═══ SELECTED EXTRACT

SUSU Scientists Presented to the World New Data About Stress Influence on Human Organism

Employees of Biomedical Technologies REC of South Ural State University, supervised by Doctor of Biological Sciences, Vadim Tseylikman, presented to the world society new data about mechanism of coronary vessels’ dystonia under post-traumatic stress disorders. Research was conducted in collaboration with scientists from the USA and Belarus. In January of 2018, an article on the results was published in a prestigious scientific journal entitled “Cellular and Molecular Neurobiology” indexed in Scopus database.

PTSD or “time bomb”

Posttraumatic syndrome, or posttraumatic stress disorder, is a complex of symptoms of mental activity disorders occurred as a result of one-time or repeated external super strong traumatic exposure on human mind. People with posttraumatic syndrome often suffer from disorders in the cardiovascular, endocrine, digestive and other main systems of the body.

“Syndrome of posttraumatic stress disorders is a remote effect of strong emotions; it is connected with formation of psychological traumas, thus risk of development of this disease is very high. As a rule, the syndrome develops when acuity of events seems has paled into insignificance. Therefore we call PTSD a time bomb.”

Aside from negative psychological consequences, PTSD is characterized by disorders of internal organs, in particular of the cardio-vascular system. Mechanisms of these disorders require thorough researching. At the present time, scientists in many countries of the world are conducting experimental simulation of cardio-vascular disorders during PTSD. These experiments, for example, are frequently conducted at the USA.

“These researches, as a rule, simulate only one type of the cardio-vascular system’s disorder – the hypertonic one, which means they simulate situations connected with persistent increase in arterial pressure. Meanwhile PTSD has many faces: together with arterial hypertension, there are known cases when PTSD led to not increased but reduced arterial pressure. Our experimental model studies various disorders of internal organs, not just the cardio-vascular system.”

Stress affects internal organs

The created in 2014 at South Ural State University experimental model for researching disorders of cardio-vascular system under PTSD right away attracted attention of Russian and foreign scientists. The international consortium included colleagues from Vitebsk State Medical University (Belarus), Laboratory for studying adaptation mechanisms of the Institute of General Pathology and Pathophysiology (Moscow) and the University of North Texas (USA). Scientists simulated posttraumatic stress disorder by keeping laboratory rats under conditions of continuous and unavoidable exposure to a strong irritant – the smell of a predator.

══════
═══ GIVEN INFORMATION

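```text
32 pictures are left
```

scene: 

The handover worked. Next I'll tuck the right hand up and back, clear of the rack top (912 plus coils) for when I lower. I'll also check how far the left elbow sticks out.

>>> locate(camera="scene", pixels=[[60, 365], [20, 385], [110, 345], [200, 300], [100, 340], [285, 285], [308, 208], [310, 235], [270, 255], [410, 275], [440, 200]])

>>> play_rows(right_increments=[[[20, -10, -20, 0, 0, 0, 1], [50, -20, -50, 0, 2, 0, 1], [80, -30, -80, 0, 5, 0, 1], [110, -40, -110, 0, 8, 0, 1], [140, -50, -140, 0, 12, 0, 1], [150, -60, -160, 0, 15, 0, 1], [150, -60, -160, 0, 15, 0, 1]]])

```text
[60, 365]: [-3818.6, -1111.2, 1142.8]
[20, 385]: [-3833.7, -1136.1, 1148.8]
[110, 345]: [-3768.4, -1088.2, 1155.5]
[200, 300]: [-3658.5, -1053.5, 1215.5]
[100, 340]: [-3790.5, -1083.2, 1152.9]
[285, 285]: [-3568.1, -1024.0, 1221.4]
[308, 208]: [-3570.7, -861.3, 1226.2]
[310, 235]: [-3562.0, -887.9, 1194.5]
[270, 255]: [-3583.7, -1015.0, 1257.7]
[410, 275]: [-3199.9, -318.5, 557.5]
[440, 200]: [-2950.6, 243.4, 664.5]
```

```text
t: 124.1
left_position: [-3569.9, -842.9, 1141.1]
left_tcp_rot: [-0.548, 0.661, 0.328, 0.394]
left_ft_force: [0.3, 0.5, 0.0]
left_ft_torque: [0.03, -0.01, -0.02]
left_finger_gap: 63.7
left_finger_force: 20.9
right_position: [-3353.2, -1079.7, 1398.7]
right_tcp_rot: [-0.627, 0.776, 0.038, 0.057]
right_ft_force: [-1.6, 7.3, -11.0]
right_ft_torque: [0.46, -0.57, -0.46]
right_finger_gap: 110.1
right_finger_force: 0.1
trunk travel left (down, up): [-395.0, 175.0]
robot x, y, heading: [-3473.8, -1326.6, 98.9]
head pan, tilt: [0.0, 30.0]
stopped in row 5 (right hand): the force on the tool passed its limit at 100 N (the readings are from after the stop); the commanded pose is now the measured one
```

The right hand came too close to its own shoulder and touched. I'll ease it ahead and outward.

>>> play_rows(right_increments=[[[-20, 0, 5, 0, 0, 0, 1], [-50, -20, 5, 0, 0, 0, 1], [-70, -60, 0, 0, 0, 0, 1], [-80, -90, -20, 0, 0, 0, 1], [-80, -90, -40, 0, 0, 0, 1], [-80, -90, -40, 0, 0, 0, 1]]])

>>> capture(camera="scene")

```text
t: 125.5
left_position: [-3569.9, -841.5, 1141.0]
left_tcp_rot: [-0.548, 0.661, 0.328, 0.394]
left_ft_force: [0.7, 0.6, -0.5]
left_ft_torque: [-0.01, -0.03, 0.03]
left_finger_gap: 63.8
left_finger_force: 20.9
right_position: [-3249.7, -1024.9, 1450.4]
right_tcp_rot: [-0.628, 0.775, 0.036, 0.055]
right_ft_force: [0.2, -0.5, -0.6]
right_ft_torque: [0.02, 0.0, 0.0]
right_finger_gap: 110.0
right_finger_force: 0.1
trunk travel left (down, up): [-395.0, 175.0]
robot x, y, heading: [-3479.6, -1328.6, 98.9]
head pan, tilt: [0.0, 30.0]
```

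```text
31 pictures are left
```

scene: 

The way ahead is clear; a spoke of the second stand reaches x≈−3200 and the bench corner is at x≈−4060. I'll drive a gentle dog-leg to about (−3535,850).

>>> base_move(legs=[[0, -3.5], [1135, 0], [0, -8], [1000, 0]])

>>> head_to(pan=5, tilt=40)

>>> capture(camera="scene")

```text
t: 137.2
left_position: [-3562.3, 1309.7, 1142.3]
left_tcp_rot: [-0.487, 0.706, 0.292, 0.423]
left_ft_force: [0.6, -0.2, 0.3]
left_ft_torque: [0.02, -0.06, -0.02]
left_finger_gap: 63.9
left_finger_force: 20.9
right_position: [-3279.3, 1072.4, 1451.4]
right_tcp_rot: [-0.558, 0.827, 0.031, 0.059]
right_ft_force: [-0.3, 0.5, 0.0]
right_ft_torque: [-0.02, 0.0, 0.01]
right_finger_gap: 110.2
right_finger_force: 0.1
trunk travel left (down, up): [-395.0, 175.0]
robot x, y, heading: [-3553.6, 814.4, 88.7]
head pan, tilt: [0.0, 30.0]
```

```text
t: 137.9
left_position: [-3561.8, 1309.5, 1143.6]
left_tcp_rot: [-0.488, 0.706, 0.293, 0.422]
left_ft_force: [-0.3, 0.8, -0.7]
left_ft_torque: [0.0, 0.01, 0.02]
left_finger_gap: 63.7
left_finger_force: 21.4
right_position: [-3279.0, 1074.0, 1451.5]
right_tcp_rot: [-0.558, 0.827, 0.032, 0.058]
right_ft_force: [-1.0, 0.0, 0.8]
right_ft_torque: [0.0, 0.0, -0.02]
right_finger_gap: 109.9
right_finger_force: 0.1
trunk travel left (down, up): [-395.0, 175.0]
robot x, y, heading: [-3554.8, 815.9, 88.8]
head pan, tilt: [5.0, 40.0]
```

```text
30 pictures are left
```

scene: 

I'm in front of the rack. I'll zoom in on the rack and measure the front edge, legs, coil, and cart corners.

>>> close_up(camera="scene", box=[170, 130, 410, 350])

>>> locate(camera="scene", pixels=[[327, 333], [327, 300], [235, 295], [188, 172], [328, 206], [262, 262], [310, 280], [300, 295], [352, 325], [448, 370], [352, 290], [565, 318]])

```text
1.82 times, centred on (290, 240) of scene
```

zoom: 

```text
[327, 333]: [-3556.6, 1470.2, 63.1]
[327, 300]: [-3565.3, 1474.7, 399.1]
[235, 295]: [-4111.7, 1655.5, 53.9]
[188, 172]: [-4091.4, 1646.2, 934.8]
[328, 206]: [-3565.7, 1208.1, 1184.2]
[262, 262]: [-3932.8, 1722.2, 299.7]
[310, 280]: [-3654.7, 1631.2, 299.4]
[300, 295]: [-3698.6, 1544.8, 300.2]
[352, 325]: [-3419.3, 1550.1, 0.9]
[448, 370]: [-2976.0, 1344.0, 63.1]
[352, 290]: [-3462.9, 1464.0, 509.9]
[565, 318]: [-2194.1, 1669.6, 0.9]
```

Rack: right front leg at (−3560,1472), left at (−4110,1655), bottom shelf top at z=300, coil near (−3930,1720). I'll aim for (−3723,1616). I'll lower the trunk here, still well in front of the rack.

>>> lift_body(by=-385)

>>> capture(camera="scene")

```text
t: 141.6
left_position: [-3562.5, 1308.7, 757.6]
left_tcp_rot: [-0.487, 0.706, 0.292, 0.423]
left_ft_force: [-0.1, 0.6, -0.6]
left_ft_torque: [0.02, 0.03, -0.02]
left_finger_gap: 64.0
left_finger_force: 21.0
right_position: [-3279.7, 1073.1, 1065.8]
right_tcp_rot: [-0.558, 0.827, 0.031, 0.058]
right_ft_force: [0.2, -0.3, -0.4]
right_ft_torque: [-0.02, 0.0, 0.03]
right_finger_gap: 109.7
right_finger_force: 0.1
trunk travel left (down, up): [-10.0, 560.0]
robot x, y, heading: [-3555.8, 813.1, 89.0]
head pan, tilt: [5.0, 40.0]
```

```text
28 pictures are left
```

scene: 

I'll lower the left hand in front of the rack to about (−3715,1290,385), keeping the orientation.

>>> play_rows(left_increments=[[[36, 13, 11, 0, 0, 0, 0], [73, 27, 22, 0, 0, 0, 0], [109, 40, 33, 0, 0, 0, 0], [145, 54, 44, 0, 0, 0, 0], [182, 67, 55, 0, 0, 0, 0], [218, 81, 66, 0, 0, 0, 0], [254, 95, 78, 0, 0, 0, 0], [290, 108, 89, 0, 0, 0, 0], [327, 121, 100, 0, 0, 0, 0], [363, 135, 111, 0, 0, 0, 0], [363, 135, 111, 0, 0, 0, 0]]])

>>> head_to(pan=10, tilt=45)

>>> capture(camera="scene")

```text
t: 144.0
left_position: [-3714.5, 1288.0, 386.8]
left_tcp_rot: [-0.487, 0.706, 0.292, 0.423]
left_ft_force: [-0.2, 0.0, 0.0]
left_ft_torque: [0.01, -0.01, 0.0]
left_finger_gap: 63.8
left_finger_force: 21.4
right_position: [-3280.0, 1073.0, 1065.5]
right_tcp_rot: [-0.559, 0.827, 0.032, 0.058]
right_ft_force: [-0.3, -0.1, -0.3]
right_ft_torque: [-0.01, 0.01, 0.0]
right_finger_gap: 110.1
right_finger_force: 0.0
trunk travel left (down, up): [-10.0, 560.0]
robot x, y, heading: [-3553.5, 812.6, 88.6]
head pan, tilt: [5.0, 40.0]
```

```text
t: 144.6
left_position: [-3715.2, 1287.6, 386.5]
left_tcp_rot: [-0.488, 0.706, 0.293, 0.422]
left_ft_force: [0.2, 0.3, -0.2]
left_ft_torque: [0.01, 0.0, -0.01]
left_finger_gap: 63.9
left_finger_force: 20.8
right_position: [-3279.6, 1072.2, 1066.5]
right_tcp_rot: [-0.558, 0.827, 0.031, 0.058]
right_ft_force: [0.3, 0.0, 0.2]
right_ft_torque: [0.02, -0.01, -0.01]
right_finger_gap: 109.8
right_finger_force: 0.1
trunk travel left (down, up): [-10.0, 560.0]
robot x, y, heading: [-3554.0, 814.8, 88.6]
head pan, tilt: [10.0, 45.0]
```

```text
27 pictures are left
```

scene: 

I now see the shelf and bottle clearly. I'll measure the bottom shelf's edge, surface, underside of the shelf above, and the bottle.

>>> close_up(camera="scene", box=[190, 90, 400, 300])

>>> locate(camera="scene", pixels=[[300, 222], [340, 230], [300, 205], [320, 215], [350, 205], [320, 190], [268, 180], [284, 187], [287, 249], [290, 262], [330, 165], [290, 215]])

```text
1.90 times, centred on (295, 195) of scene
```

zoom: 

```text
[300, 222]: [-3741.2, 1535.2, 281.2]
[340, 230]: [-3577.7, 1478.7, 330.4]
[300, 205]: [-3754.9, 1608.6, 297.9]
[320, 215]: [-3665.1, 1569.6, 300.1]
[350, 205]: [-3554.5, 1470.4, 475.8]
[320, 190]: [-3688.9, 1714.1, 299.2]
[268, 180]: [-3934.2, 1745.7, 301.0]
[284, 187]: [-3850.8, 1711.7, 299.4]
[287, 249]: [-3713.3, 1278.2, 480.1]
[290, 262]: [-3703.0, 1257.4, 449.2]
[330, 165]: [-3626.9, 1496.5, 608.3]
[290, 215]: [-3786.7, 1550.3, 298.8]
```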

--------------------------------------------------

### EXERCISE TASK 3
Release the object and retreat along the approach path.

══════

### EXERCISE TASK 1
Copy the part of the selected extract from the words "The created in" through the words "of a predator.".
### EXERCISE TASK 2
Add the next paragraphs of the selected extract.

### EXERCISE RESULT 1
The created in 2014 at South Ural State University experimental model for researching disorders of cardio-vascular system under PTSD right away attracted attention of Russian and foreign scientists. The international consortium included colleagues from Vitebsk State Medical University (Belarus), Laboratory for studying adaptation mechanisms of the Institute of General Pathology and Pathophysiology (Moscow) and the University of North Texas (USA). Scientists simulated posttraumatic stress disorder by keeping laboratory rats under conditions of continuous and unavoidable exposure to a strong irritant – the smell of a predator.

### EXERCISE RESULT 2
“We discovered that during repeated exposure on animals, behavioral disorders were complemented with internal organs’ disorders, up to the signs of system inflammation. Adrenals lose their functional activity, in particular the zona fasciculata which synthesizes key adaptation hormones – the corticosteroids. According to this, we consider that disorder of the adrenals’ zone leads to failure of adaptation and damage of internal organs.”

In the result of the research, a new mechanism of the cardio-vascular system disorder under PTSD, when the system arterial pressure, particularly the tone of coronary vessels, reduces, was discovered. Mechanisms of disorder of other internal organs are also to be studied.

From experimental research to clinical testing

At the present time, geography of the research is expanding. The international collaboration was joined by scientists from the Slovak Academy of Sciences, SPF vivarium of the Center for Collective Use of Genetic Resources (Novosibirsk), and the Laboratory of the Institute of Experimental Medicine (Saint Petersburg). In Slovakia, the first results that have already been obtained excited interest of scientists from the Faculty of Medicine named after Carl Gustav Carus from the Technical University of Dresden (Germany) and the Institute of Pharmacology of the Polish Academy of Sciences.

The scientists are planning to switch from experimental research to clinical testing in order to understand the reason of resistance of some patients to drug therapy. This will allow developing new medicated and non-pharmacological methods of treatment for improving the state of people suffering from PTSD. The union of the best minds of the world without a doubt will allow achieving significant results in studying PTSD mechanisms in the future.